The Senate vote took place despite Republican Gov. Tate Reeves’s ongoing threats to veto the bill because he believes the measure doesn’t go far enough to limit how much patients’ may legally purchase and possess. Nonetheless, lawmakers are confident they have the support necessary to override a veto.
The Senate-approved bill, SB 2095: Mississippi Medical Cannabis Act, seeks to establish a program to allow qualified patients to purchase and possess cannabis and cannabis-infused products – a policy that is overwhelmingly supported by Mississippi voters.
On Election Day 2020, 73 percent of Mississippi voters decided in favor of Initiative 65, a comprehensive measure legalizing medical cannabis access. On the same ballot, voters rejected a far more restrictive medical marijuana proposal, Initiative 65A.
However, just prior to the vote, officials representing the city of Madison – including the town’s Republican Mayor – filed suit arguing that the legislature’s failure to update guidelines for petitioners should invalidate the I-65 vote as well as any future citizens’ initiatives. The state Supreme Court agreed, deciding 6 to 3 in May 2021 to nullify the Initiative 65 vote. The ruling also struck down citizens’ ability to coordinate future initiatives..
In response to the court’s decision, legislative leaders last fall requested Gov. Reeves to convene a special legislative session to address the issue. The Governor initially agreed that he would do so if and when leadership achieved consensus on the issue. He then reversed his position and refused to do so.

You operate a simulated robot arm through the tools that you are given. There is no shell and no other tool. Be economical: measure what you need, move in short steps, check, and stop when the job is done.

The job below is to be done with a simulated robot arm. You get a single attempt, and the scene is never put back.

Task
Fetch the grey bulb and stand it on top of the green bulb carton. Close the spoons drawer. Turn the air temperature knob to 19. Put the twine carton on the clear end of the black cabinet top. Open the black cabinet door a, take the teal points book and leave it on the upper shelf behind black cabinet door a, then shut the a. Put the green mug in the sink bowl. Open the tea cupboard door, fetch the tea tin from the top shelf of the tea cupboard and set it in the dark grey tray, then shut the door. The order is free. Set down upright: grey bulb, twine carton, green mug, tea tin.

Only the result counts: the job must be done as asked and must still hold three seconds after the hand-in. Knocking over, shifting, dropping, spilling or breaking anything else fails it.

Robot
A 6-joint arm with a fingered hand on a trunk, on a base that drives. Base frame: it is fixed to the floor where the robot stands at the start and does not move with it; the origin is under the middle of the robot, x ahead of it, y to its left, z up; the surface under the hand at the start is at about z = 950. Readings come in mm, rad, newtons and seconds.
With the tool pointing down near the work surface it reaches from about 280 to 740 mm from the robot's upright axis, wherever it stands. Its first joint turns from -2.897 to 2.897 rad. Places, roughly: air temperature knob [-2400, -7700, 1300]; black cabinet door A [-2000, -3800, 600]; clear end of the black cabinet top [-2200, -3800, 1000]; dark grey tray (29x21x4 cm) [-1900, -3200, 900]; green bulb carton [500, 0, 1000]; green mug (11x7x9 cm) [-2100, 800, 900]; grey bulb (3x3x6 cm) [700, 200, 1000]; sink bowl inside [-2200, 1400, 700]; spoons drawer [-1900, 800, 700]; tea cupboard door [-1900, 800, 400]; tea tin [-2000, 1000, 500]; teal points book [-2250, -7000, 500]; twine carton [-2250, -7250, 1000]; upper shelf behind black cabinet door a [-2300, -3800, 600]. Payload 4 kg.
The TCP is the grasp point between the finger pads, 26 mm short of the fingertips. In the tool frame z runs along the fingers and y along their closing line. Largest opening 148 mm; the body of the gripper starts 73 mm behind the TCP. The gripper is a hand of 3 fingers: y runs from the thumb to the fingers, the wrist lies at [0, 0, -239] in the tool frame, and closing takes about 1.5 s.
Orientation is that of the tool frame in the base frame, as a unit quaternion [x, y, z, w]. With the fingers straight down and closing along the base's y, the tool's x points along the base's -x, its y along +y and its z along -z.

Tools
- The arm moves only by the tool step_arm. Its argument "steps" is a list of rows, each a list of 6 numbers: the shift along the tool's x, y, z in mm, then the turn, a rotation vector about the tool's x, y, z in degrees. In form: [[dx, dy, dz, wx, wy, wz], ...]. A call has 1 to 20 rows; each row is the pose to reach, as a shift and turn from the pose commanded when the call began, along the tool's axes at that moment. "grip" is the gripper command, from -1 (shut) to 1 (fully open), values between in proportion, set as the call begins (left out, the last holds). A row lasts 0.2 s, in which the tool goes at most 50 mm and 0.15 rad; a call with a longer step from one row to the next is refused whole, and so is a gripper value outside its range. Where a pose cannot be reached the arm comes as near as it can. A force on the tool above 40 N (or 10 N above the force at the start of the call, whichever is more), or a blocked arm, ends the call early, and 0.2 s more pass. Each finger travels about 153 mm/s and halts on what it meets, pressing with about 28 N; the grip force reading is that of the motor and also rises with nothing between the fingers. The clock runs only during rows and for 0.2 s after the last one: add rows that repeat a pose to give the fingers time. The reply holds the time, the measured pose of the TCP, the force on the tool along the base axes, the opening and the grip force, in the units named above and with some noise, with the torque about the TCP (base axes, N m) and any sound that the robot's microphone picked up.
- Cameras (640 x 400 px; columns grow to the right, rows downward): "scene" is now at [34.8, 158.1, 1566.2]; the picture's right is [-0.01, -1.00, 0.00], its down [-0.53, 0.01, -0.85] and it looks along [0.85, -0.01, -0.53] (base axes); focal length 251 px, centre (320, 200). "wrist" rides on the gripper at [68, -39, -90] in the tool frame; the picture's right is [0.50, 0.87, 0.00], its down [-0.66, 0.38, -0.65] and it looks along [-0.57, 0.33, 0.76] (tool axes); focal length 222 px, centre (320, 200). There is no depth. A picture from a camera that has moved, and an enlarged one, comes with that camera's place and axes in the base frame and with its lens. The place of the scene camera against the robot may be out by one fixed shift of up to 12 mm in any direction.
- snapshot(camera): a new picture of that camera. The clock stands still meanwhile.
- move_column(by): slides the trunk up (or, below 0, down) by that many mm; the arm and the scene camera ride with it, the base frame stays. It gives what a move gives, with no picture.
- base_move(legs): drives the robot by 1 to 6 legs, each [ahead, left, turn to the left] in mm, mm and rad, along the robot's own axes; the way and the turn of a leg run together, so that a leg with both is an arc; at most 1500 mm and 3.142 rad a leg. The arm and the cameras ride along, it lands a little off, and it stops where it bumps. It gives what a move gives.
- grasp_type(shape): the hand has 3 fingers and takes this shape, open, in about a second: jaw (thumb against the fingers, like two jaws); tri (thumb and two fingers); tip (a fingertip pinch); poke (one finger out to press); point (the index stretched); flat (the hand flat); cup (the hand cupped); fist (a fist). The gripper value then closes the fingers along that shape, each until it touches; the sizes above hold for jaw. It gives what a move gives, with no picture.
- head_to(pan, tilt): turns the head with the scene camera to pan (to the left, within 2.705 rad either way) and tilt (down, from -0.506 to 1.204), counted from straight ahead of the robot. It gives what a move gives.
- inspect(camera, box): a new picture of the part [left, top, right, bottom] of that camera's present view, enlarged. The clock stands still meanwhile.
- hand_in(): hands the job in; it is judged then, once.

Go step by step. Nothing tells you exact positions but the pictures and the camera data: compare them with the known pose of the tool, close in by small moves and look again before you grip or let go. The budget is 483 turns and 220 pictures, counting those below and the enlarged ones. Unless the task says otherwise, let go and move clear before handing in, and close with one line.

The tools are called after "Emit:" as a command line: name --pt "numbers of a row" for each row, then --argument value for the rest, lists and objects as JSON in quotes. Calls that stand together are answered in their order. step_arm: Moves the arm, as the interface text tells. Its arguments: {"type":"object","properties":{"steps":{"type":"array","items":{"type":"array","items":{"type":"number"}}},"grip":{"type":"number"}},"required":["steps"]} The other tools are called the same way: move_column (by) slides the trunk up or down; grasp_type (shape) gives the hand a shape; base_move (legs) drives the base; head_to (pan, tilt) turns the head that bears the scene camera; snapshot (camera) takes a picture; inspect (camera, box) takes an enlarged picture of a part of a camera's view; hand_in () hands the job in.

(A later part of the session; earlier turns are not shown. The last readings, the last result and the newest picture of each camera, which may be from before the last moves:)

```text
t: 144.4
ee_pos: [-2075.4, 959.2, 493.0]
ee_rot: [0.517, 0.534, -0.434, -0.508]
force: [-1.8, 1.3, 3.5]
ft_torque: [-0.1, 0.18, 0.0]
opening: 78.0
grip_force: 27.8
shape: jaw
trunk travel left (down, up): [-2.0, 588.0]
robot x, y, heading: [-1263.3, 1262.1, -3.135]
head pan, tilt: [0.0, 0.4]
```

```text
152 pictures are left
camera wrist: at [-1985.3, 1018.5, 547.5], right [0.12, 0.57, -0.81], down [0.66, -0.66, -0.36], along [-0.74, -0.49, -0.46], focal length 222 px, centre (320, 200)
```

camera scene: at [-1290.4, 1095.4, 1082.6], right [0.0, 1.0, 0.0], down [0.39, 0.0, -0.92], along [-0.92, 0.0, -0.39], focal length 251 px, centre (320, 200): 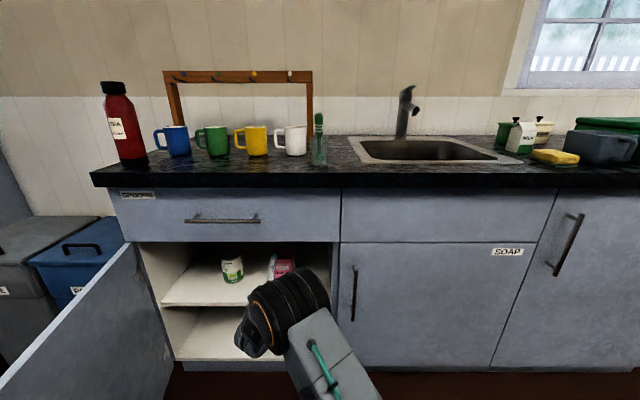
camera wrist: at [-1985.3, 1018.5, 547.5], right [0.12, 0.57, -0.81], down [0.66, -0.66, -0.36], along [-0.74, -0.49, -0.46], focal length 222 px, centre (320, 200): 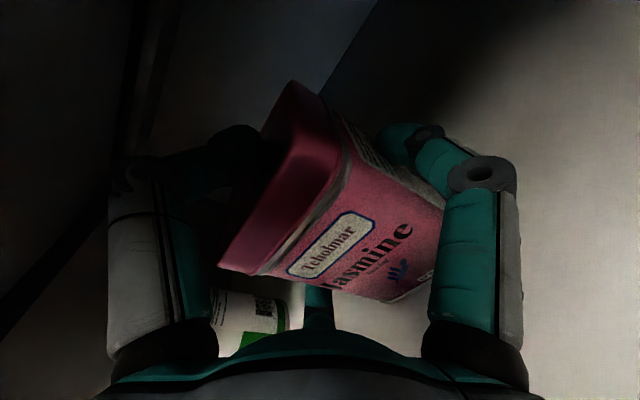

While the proposed Senate bill does not offer the broad range of protections provided by Initiative 65, its enactment will provide relief to tens of thousands of Mississippi patients.
NORML is encouraging further amendments to the bill, but believes that it represents a good faith effort on the part of lawmakers to restore many of the rights and liberties that Mississippians previously voted for on Election Day.